The FCC report also downplays or doesn’t include data about internet slowdowns on specific websites, like Netflix or YouTube. Complaints about buffering on both popular streaming sites have been regularly cited by angry customers, but the FCC’s annual report signals there is literally nothing wrong with most providers.

Providers still fear their own network slowdowns or problems during known testing periods. The Journal reports many have a solution for that problem as well — temporarily boosting speeds and targeting better performance of popular websites and services during testing periods and returning service to normal after tests are finished.
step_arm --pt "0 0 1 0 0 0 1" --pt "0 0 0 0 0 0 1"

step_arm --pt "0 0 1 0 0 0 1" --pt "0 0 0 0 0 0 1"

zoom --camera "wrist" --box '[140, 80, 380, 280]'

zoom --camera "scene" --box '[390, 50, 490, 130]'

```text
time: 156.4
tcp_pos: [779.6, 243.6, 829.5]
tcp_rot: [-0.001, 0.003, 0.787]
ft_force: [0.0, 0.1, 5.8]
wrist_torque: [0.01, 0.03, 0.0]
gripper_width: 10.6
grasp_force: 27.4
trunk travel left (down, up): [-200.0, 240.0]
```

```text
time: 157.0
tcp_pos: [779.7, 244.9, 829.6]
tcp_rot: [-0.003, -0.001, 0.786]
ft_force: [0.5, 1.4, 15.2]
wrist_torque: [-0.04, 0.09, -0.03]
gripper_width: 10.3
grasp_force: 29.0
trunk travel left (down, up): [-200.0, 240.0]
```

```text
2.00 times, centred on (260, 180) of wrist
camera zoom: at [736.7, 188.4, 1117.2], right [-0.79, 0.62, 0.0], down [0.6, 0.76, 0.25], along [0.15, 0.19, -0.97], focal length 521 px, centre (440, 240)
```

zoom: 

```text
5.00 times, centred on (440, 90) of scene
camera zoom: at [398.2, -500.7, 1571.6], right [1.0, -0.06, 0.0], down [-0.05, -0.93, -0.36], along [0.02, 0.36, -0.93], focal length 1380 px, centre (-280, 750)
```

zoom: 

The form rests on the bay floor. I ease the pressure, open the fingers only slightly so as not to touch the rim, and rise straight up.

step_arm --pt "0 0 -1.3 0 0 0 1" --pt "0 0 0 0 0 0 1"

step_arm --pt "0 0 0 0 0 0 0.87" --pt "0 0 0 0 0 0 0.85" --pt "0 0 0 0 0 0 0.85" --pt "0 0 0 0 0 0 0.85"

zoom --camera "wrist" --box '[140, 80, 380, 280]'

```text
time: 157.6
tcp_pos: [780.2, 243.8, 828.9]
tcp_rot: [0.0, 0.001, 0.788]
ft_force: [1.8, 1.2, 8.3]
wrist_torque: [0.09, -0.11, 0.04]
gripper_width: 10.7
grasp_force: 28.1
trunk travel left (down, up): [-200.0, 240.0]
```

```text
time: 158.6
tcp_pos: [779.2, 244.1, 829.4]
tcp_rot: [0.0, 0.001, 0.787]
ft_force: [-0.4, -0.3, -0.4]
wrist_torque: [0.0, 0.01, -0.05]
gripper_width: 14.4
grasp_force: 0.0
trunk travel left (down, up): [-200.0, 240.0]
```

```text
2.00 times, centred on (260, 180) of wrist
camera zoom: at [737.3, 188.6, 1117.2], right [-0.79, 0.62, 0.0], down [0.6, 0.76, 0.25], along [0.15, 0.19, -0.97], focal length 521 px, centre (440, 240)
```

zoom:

James Cannon, a longtime cable and telecom engineering executive who left Charter in February admitted that is standard practice at Spectrum.

“I know that goes on,” he told the Journal. “If they have a scheduled test with a government agency, they will be very careful about how that traffic is routed on the network.”

As a result, the FCC’s “independent” annual speed test report is now compromised by large telecom companies, admits Maurice Dean, a telecom and media consultant with 22 years’ experience working on streaming, cable and telecom projects.

“It is problematic,” Dean said. “This attempt to ‘enhance’ performance for these measurements is a well-known practice in the industry,’ and makes the FCC results “almost meaningless for describing actual user experience.”

Tim Wu, a longtime internet advocate, likened the speed test program as more theoretical than actual, suggesting it was like measuring the speed of a car after getting rid of traffic.